— Begin Data —

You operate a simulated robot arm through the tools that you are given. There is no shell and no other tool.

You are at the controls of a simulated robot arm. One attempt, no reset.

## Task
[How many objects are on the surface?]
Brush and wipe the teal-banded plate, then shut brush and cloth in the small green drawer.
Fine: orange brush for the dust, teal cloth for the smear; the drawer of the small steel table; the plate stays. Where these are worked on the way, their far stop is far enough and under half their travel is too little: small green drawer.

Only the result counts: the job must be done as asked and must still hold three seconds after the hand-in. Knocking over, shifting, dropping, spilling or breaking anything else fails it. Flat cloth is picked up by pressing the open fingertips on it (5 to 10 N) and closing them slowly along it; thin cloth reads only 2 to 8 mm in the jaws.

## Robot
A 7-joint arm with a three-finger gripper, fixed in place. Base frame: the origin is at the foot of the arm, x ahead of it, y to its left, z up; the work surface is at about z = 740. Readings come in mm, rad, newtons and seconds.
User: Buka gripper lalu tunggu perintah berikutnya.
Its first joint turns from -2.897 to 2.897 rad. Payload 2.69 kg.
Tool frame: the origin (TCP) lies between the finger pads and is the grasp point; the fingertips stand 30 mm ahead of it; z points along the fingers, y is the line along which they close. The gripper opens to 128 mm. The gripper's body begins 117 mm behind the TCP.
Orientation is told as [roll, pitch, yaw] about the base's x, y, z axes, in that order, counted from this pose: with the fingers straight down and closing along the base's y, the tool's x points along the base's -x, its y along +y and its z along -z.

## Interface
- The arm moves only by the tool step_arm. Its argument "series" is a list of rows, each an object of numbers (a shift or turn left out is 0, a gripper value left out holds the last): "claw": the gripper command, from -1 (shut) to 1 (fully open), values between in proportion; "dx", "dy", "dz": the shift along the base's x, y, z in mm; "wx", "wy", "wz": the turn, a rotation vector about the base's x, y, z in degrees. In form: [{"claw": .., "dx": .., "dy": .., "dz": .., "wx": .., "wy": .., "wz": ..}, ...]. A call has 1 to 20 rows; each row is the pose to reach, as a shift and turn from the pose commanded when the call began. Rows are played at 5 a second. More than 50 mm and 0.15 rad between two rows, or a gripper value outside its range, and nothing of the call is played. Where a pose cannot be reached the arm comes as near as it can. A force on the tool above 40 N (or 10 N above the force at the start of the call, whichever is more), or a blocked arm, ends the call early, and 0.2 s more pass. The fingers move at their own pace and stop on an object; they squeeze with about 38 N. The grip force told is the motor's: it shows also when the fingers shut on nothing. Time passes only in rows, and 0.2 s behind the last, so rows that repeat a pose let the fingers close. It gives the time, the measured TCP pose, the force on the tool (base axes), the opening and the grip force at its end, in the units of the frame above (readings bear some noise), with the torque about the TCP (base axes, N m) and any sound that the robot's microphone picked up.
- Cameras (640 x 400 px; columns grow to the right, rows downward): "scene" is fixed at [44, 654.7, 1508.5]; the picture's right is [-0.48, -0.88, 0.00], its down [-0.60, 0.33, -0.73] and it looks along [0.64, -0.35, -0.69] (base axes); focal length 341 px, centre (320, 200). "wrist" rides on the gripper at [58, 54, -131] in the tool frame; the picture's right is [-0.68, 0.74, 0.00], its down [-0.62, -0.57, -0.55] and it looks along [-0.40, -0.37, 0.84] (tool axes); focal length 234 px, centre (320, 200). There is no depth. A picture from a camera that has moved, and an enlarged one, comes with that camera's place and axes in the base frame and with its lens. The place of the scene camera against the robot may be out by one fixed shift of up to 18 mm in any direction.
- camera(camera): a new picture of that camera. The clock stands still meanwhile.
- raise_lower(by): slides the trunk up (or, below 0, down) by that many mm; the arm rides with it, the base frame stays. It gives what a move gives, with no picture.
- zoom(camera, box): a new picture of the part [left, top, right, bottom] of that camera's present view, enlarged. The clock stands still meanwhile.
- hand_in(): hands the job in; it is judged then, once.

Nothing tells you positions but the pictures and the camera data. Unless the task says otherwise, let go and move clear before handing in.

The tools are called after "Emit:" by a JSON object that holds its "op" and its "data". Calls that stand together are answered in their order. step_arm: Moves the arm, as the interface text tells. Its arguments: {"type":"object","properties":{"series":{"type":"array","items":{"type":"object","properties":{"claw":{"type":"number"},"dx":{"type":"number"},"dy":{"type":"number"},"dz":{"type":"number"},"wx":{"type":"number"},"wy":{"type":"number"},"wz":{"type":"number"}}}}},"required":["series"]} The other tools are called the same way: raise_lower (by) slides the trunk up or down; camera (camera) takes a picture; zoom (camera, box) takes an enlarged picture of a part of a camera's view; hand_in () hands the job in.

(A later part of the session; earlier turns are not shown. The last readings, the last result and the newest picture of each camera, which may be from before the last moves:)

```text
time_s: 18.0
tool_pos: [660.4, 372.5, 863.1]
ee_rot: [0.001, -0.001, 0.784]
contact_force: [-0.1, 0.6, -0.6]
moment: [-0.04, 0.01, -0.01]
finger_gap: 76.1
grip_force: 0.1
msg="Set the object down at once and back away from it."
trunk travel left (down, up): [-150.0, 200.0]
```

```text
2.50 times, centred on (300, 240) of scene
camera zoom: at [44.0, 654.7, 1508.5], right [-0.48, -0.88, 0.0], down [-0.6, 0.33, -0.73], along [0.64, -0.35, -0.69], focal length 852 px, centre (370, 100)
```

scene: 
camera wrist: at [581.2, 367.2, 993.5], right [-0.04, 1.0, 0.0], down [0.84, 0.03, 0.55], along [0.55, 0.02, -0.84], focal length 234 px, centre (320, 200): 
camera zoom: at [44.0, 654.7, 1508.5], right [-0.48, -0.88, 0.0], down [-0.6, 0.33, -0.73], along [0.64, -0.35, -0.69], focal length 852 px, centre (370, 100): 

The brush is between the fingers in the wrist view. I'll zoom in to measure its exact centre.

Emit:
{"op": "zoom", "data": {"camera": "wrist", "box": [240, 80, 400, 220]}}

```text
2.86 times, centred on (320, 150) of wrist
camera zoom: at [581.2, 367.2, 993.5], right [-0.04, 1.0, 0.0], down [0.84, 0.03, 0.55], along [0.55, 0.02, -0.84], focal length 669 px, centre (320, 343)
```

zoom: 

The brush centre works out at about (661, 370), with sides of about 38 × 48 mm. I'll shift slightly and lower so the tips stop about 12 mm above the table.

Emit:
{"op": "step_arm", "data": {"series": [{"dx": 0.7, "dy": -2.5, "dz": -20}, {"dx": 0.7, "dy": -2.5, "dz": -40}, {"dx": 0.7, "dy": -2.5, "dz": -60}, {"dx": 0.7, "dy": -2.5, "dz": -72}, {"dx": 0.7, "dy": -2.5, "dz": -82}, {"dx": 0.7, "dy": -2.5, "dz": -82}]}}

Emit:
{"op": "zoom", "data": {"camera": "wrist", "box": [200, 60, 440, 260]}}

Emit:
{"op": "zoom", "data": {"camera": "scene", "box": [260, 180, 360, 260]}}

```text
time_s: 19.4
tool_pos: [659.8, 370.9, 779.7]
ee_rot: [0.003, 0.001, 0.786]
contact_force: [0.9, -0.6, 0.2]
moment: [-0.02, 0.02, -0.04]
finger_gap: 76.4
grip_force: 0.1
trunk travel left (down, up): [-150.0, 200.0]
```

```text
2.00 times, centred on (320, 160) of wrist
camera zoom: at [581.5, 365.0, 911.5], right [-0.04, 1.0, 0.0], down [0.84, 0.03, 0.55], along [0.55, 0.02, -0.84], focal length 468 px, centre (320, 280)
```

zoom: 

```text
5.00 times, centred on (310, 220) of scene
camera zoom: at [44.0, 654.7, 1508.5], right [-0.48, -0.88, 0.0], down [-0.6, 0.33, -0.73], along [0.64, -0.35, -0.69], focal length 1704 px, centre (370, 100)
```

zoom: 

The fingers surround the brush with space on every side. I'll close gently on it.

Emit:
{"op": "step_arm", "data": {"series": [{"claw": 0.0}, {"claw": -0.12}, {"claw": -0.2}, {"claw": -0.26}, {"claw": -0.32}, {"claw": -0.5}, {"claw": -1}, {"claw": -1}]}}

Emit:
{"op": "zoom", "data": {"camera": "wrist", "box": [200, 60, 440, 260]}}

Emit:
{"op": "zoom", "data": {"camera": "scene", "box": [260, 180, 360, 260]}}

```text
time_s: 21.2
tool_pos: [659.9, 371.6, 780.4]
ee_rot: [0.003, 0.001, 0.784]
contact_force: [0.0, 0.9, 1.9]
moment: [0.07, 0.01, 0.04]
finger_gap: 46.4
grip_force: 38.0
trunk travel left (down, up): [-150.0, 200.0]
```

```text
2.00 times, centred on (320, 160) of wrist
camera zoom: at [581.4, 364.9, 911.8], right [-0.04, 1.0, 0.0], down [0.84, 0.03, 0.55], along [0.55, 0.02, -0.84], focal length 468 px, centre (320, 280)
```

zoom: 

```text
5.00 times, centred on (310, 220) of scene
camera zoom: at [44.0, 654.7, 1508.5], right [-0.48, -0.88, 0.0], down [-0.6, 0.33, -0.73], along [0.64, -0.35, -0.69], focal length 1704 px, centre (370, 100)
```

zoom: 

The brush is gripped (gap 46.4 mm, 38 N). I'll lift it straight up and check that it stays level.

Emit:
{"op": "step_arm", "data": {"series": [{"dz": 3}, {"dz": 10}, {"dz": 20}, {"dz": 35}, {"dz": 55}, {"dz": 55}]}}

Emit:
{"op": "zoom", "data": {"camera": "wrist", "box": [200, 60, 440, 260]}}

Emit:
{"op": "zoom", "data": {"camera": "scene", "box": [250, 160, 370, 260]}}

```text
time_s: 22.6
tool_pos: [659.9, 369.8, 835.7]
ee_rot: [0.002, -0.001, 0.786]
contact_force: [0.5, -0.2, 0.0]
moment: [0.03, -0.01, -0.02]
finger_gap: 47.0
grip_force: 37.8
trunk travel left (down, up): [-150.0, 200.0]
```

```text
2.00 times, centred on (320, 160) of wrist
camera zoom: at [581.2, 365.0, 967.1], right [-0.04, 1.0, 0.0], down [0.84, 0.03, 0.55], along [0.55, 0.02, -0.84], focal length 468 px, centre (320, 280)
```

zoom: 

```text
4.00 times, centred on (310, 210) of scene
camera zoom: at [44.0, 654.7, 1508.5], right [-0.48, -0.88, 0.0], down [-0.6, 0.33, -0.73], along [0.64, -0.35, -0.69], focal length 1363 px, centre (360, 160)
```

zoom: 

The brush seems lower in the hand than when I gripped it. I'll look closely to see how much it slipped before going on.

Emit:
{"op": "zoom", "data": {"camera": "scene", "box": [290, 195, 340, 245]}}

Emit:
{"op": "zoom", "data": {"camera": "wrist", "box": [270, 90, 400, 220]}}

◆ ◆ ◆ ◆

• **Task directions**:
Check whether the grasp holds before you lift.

— End Data —

• **Task directions**:
Using the data above, restate word for word the lines from its opening line through the line that contains "## Interface", and no more.

• **Solution below**:
You operate a simulated robot arm through the tools that you are given. There is no shell and no other tool.

You are at the controls of a simulated robot arm. One attempt, no reset.

## Task
[How many objects are on the surface?]
Brush and wipe the teal-banded plate, then shut brush and cloth in the small green drawer.
Fine: orange brush for the dust, teal cloth for the smear; the drawer of the small steel table; the plate stays. Where these are worked on the way, their far stop is far enough and under half their travel is too little: small green drawer.

Only the result counts: the job must be done as asked and must still hold three seconds after the hand-in. Knocking over, shifting, dropping, spilling or breaking anything else fails it. Flat cloth is picked up by pressing the open fingertips on it (5 to 10 N) and closing them slowly along it; thin cloth reads only 2 to 8 mm in the jaws.

## Robot
A 7-joint arm with a three-finger gripper, fixed in place. Base frame: the origin is at the foot of the arm, x ahead of it, y to its left, z up; the work surface is at about z = 740. Readings come in mm, rad, newtons and seconds.
User: Buka gripper lalu tunggu perintah berikutnya.
Its first joint turns from -2.897 to 2.897 rad. Payload 2.69 kg.
Tool frame: the origin (TCP) lies between the finger pads and is the grasp point; the fingertips stand 30 mm ahead of it; z points along the fingers, y is the line along which they close. The gripper opens to 128 mm. The gripper's body begins 117 mm behind the TCP.
Orientation is told as [roll, pitch, yaw] about the base's x, y, z axes, in that order, counted from this pose: with the fingers straight down and closing along the base's y, the tool's x points along the base's -x, its y along +y and its z along -z.

## Interface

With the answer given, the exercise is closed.